Your objective:
Extend the extract provided, starting right after its last sentence.

-- Start of Available data --

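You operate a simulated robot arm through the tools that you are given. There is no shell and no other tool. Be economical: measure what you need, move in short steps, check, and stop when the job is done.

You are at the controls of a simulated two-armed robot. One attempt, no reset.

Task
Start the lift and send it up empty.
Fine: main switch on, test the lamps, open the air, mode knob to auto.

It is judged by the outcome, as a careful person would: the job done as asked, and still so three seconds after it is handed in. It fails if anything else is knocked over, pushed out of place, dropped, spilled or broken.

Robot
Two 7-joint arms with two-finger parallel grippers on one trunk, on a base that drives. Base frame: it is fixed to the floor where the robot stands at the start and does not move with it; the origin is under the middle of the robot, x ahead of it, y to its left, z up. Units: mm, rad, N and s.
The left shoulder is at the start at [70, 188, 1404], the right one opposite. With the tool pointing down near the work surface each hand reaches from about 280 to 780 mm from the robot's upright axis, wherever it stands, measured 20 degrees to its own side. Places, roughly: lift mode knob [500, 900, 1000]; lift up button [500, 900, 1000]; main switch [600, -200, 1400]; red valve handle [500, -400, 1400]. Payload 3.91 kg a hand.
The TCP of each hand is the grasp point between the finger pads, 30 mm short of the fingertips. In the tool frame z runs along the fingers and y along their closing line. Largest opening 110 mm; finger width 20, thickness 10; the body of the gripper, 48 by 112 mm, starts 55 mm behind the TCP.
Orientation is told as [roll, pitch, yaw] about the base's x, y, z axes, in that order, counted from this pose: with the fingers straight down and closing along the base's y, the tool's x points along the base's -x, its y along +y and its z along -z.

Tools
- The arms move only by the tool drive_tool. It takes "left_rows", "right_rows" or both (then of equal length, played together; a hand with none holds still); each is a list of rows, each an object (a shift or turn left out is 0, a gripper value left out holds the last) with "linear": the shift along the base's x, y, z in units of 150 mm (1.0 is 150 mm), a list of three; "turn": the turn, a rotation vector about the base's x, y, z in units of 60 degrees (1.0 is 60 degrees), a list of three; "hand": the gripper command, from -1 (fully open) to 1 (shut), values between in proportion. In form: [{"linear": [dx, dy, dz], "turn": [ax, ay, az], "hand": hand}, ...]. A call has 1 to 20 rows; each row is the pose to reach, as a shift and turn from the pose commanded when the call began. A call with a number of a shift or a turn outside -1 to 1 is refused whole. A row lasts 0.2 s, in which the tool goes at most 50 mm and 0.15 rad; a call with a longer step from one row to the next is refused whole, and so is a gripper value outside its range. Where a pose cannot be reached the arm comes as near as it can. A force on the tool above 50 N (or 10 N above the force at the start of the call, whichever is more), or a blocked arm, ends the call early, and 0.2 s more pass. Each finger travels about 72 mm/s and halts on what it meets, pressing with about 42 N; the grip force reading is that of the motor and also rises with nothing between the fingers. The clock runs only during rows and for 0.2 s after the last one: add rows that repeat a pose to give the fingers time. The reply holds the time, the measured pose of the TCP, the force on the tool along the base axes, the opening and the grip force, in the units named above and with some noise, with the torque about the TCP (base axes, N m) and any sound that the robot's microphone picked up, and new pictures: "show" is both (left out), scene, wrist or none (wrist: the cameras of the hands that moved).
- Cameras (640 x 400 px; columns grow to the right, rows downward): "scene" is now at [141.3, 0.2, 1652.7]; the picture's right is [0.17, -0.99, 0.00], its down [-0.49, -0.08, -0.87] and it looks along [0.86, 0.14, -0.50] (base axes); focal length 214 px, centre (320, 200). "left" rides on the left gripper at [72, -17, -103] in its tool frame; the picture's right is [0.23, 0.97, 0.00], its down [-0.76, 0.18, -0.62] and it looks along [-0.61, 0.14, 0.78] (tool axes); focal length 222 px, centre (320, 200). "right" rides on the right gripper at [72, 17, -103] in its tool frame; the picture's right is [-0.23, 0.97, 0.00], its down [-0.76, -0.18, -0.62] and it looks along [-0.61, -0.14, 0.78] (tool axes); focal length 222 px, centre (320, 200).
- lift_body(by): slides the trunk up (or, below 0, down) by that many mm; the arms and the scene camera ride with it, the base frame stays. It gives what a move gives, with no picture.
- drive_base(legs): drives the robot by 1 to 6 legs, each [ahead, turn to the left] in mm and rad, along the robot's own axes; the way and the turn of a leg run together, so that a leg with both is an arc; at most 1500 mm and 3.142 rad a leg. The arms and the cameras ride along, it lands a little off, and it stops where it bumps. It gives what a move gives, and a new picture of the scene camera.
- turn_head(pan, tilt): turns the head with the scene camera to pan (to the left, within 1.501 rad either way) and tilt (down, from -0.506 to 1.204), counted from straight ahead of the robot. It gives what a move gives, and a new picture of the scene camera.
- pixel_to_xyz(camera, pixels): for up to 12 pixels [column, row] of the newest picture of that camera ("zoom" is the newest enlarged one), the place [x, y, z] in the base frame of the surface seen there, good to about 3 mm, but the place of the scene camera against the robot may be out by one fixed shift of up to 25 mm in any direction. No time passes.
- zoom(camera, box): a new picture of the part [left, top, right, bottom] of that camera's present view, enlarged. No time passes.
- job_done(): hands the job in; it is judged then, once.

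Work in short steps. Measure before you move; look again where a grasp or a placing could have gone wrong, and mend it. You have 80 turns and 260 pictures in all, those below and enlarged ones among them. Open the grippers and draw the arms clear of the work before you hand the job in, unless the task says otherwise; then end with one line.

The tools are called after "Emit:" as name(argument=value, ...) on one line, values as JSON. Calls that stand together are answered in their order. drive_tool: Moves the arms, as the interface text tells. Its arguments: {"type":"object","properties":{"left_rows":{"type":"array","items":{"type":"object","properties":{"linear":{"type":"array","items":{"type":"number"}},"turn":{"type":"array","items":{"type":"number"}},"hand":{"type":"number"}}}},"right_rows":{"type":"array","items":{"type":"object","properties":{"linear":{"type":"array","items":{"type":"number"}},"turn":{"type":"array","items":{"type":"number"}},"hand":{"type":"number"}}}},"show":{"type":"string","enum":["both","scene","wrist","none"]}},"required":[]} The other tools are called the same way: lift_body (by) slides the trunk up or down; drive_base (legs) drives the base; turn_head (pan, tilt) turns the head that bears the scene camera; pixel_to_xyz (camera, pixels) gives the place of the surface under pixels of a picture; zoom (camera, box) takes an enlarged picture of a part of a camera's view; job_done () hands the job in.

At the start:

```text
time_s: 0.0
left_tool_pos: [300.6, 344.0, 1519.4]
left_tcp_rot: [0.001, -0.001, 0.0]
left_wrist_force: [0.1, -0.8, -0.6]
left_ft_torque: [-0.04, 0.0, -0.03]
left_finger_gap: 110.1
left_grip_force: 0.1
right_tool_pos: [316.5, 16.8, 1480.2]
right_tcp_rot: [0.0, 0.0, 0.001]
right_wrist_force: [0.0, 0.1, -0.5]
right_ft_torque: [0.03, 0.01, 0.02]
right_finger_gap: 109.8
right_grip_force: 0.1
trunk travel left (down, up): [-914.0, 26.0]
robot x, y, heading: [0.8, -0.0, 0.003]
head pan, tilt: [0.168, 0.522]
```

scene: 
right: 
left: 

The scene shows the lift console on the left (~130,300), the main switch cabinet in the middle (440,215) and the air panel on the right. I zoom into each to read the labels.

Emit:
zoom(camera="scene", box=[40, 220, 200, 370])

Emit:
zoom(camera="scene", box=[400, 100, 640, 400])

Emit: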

-- End of Available data --
-- Start of Extract provided --

A power plant in Pinghu, China. A cap-and-trade system would help China to reduce carbon emissions by 40-45% below 2005 levels by 2020. Photograph: Philippe Lopez/AFP/Getty Images

When it comes to responding to climate change, the contrast betweenChina and the United States is stark..

It has been clear for some time that the Asian powerhouse is moving more rapidly on renewable technologies. A recent report by Pew Charitable Trusts shows China led the world last year with a $54.4bn investment in clean technology, about 40% higher than third-placed America.

More surprisingly, the Communist government in Beijing is also showing a greater willingness to adopt market-based approaches that were once considered preferable only by capitalist economies.

On Monday, a senior Chinese official said mandatory emissions tradingsystems will be rolled out in six of the country’s most advanced regions by 2013. After the pilot schemes in Guangdong, Hubei, Beijing, Shanghai, Tianjin and Chongqing, the government has promised to ramp up the use of carbon-based financial instruments to a nationwide level by 2015.

It is a sign that China is both desperate and ambitious enough to try almost anything. The widely trailed move towards a cap-and-trade system will provide an extra tool for China to achieve its Copenhagen commitment to reduce carbon emissions relative to economic growth by 40-45% below 2005 levels by 2020.

Cap-and-trade initiatives in Washington started much earlier, but have sunk in Congressional quicksand. The first US experiment in emissions trading came to an end four months ago with the closure of the Chicago Climate Exchange, though California’s scheme (the world’s second largest) is reportedly in talks to expand by joining with Europe’s.

Critics of emissions trading will undoubtedly say the US is better off without it. Europe currently has the world’s biggest carbon market, which has channelled billions of dollars towards projects in developing nations that are designed to reduce emissions. China has been a major beneficiary, accounting for about 60% of the world’s carbon credits.

-- End of Extract provided --

Result:
But the United Nations mechanism for evaluating credits has been plagued by allegations of fraud and misallocation of resources. In the latest scandal, Chinese officials denied this week that the country’s factories were manipulating production of hydrofluorocarbon-23 – a powerful greenhouse gas – to qualify for huge quantities of carbon credits. The European Union is unimpressed and will ban such creditswhen its new emissions trading system starts in 2013.

Existing schemes are clearly flawed. But by opting out, the US is losing its ability to influence reform, just as China begins to establish what could become a rival trading system. Beijing has positioned itself cleverly.

In the years ahead, its influence will grow in both renewable technology and climate finance. This has prompted the analyst Søren Lütken to talk of an emerging Grand Chinese Climate Scheme.

It is far from certain that this will be successful. Corruption, imprecision and inexperience are major hurdles that China has yet to overcome in establishing a cap-and-trade scheme. Lobby groups could water down plans that will cost industry money. As in the US, the economy will remain dependent on fossil fuels for many decades.

Yet compared to the US, China seems to have a clearer sense of direction, greater flexibility and a willingness to move.

In a testimony last month to a congressional energy committee, Deborah Seligsohn, the Beijing-based representative of the World Resources Institute, spelled out the long-game that is underway:

“Chinese economic strategists recognise that China was late to the industrial revolution and even late to the IT revolution, but it believes it can be a leader in a green revolution.”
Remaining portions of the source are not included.